▶ [Your task]: Look through the material below. Copy every line with the string "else" in it.

▶ [Stored data]:
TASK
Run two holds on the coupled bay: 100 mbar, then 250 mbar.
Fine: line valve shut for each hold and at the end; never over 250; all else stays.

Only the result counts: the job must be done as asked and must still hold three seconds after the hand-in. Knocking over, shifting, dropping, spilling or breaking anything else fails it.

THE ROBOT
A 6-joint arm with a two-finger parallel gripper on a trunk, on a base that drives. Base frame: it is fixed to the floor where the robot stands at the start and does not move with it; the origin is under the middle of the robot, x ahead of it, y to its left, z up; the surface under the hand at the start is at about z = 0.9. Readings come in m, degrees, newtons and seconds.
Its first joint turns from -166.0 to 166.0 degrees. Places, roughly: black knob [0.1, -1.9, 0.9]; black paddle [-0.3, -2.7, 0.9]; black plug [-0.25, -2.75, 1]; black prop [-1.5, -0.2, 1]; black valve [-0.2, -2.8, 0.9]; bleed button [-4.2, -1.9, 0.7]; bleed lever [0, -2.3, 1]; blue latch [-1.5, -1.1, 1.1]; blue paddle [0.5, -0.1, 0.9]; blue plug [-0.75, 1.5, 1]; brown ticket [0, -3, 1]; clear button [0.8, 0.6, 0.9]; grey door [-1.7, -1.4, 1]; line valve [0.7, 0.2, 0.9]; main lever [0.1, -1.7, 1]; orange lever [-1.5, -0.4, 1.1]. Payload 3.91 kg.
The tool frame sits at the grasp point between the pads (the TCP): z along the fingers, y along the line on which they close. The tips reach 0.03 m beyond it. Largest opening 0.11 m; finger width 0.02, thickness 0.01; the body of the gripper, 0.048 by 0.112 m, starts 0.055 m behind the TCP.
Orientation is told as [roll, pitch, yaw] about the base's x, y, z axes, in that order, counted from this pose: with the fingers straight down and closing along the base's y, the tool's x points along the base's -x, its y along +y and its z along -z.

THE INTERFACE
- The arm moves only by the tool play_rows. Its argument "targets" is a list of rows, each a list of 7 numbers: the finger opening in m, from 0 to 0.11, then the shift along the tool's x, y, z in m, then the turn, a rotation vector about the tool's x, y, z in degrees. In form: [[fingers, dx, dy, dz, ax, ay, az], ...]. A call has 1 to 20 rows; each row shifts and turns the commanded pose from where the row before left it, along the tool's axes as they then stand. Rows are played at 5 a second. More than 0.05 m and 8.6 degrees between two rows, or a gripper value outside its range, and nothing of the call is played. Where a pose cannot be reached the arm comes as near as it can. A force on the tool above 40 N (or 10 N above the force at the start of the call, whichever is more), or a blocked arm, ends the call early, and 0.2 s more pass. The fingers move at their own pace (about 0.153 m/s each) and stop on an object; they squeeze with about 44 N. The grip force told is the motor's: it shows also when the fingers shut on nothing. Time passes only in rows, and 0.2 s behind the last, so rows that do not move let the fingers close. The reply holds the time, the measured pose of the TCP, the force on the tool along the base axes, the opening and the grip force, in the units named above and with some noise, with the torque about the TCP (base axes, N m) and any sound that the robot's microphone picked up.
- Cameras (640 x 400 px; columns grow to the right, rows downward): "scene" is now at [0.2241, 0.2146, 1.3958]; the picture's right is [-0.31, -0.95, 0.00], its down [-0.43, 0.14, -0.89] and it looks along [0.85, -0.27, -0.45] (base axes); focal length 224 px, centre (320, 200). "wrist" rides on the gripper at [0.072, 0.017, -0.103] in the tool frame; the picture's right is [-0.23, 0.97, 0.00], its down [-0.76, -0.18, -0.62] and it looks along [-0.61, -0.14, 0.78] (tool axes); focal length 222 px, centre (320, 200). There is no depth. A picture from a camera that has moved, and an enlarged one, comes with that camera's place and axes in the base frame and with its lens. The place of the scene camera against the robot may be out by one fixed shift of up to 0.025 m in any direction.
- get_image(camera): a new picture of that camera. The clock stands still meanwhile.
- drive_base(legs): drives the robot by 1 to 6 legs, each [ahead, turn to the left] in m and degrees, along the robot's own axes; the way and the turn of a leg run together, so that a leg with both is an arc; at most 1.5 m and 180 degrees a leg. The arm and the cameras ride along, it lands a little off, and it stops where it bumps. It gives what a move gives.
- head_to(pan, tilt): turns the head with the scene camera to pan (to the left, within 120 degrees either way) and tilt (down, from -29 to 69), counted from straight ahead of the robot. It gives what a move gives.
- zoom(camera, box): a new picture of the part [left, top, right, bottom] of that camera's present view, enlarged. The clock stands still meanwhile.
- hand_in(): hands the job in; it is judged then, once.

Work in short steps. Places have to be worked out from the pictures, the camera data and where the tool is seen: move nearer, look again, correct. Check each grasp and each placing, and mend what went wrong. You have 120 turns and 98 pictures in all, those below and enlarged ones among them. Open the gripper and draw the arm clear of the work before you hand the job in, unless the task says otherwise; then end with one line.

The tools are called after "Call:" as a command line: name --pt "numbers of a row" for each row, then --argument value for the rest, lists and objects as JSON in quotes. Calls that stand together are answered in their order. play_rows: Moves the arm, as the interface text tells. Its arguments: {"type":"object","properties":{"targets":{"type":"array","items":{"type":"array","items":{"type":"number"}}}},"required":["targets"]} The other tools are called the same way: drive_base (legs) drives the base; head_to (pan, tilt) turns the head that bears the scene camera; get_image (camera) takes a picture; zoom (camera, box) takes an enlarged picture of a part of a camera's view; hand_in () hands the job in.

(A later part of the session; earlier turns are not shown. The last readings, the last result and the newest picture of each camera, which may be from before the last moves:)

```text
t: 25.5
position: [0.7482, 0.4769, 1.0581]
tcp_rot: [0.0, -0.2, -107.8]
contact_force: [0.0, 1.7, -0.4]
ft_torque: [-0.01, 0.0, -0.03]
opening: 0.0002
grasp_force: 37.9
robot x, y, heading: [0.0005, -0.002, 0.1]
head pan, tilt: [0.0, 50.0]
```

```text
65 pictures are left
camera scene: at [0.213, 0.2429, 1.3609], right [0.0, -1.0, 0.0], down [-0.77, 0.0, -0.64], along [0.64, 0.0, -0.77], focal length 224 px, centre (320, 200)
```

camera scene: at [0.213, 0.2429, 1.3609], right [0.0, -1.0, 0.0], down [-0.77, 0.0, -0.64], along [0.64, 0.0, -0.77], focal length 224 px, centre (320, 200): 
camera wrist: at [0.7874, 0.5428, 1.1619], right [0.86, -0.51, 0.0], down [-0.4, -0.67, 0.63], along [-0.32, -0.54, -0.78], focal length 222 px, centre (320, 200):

▶ [Reply to the exercise]:
Fine: line valve shut for each hold and at the end; never over 250; all else stays.
Only the result counts: the job must be done as asked and must still hold three seconds after the hand-in. Knocking over, shifting, dropping, spilling or breaking anything else fails it.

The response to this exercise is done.